Mr. Dwyer next touched on two aspects of New York’s infrastructure, water supply and public transportation, which over the first half of the 19th century proved increasingly problematic threats to the city’s growth. And he did so through the contributions of three men, one, Aaron Burr, a household name, and two other figures, John Jervis and Alfred Beach, both now resting in near total, if undeserved, obscurity.
Up until about 1820, the city drew its water from the spring fed, 48-acre Collect Pond, 60 feet deep, which when later filled in, housed the Five Points slum, now familiar as the setting for Martin Scorsese’s “Gangs of New York.” But by the time of American independence (in an acting out of Garrett Hardin’s “Tragedy of the Commons”), the pond had become foully polluted from nearby tanneries, breweries and slaughterhouses.
After a yellow-fever epidemic, Aaron Burr was perhaps the first to perceive these pestilential conditions as a business opportunity -- albeit acting on ulterior motives that had nothing to do with selling potable water and everything to do with sticking it to Alexander Hamilton. Burr chartered the Manhattan Water Company, raised the equivalent of $2 million (a tidy sum in 1800 currency). The small print of the company’s charter allowed him to invest any surplus funds as he saw fit. After investing a mere $100,000 in frivolous water projects, he used the remaining $1.8 million to operate the Water Company as a de facto private lending institution in competition with Hamilton’s National Bank. Since then, this enterprise has metamorphosed into today’s JP Morgan Chase Bank, whose headquarters now displays Manhattan Water Company memorabilia in its lobby.

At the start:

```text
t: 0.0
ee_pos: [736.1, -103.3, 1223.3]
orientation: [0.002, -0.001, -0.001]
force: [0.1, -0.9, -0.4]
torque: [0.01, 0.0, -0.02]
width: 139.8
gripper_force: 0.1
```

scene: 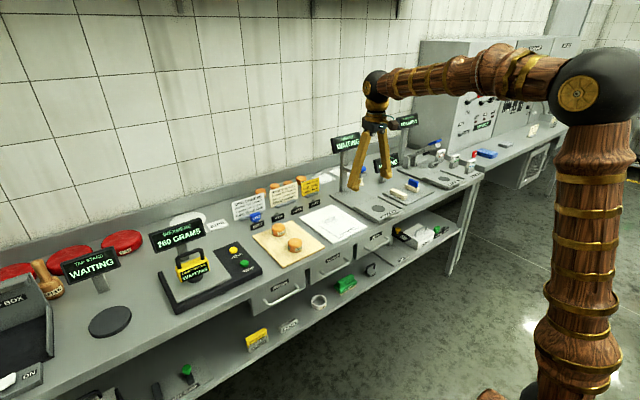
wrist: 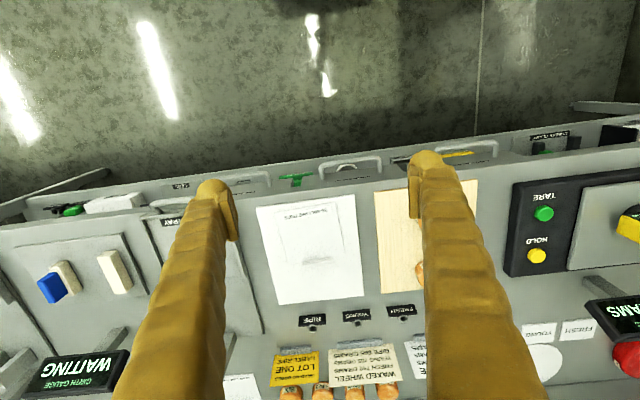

Several decades later, John Jervis, inventor of the first locomotive and a canal builder, conceived a scheme to bring water from upstate. Completed by 1840, the Croton Aqueduct, an engineering marvel of its day, brought water from over 40 miles away, all gravity propelled along a mere 13 inches of slope per mile, crossing the elegantly arched High Bridge across the Harlem River (recently rediscovered and converted to a pedestrian walk), and culminating in Lower Manhattan, where it supported a 50 foot head of water.
Turning to mid-19th century public transportation, Mr. Dwyer depicted a system dependent on a resident population of over 150,000 horses, each depositing 22 pounds of manure a day, which, if I’m applying the correct, as it were, “excremental equation,” translated into a waste-disposal challenge of well over a billion pounds a year. In 1869 Alfred Ely Beach, the owner of Scientific American, began the first attempt to build an underground transit system, albeit surreptitiously,
under the nose of Boss Tweed, whose Tammany Hall cronies monopolized the horse-drawn omnibuses. Expanding on a permit for a 12” diameter pneumatic tube for package deliveries, Beach built an improbable but fully operational prototype consisting of a 12-foot-diameter tube through which a passenger capsule was propelled by giant fans. Riders embarked from an elegant waiting room replete with statuary, a grand piano and finely upholstered sofas.
Mr. Dwyer suggests that it was the public-spirited and visionary entrepreneurship of men like Jervis and Beach that made possible the boom times that followed in the latter half of the century.
Leapfrogging ahead to the present day, Mr. Dwyer shared with us several New York site visits by his Princeton journalism class: to a Bronx housing court that handles a mind-boggling 2,000 cases daily; to a pump room, five stories underground, for a segment of the Second Avenue Subway constructed way back in the mid-seventies, a project still in progress today, 40 years later, an example of fast-track construction on the order of a medieval cathedral. Mr. Dwyer also recounted a dramatic escape by window washers that was excerpted from his recent book, entitled “102 Minutes: The Untold Story of the Fight to Survive Inside the Twin Towers.” Interestingly, in his perception, the terrorist attack has had no durable impact on the psyche of the city.
As a coda to his presentation, Mr. Dwyer showed us a video, which, in literally one minute, compresses an accelerated, year-by-year, time-lapsed representation of Manhattan’s development from 1500 to the present, as an elevator ascends 1 World Trade Center. For those who would like to revisit the video, here’s the link:
https://www.nytimes.com/video/nyregion/100000003637210/sky-pods-show-rise-of-new-york-skyline.html?smid=pl-share
In conclusion, I imagine that Mr. Dwyer’s topic no doubt resonated most profoundly with those members of the Old Guard who have sadly relinquished fantasies (or perhaps still cherish them) of the perfect pied-á-terre in Chelsea or just off Central Park West, or with those whose family’s oral traditions (such as mine) contain no doubt apocryphal anecdotes of a great-grandfather who passed up the chance to purchase land at what today is Broadway and West 34th street because no one would ever build that far north of the Bowery
One final postscript: In responding to a question from the audience, Mr. Dwyer mentioned having recently taken his students to a New York Water Authority facility in Westchester where impressive volumes of water are treated by ultraviolet light to zap a certain nasty bug on the EPA’s most wanted list. When he struggled to be more entomologically precise than just “nasty bug,” someone helpfully shouted out from the back of the room: cryptosporidium, vocal testimony, if it was ever needed, to the depth and breadth of our Old Guard bench.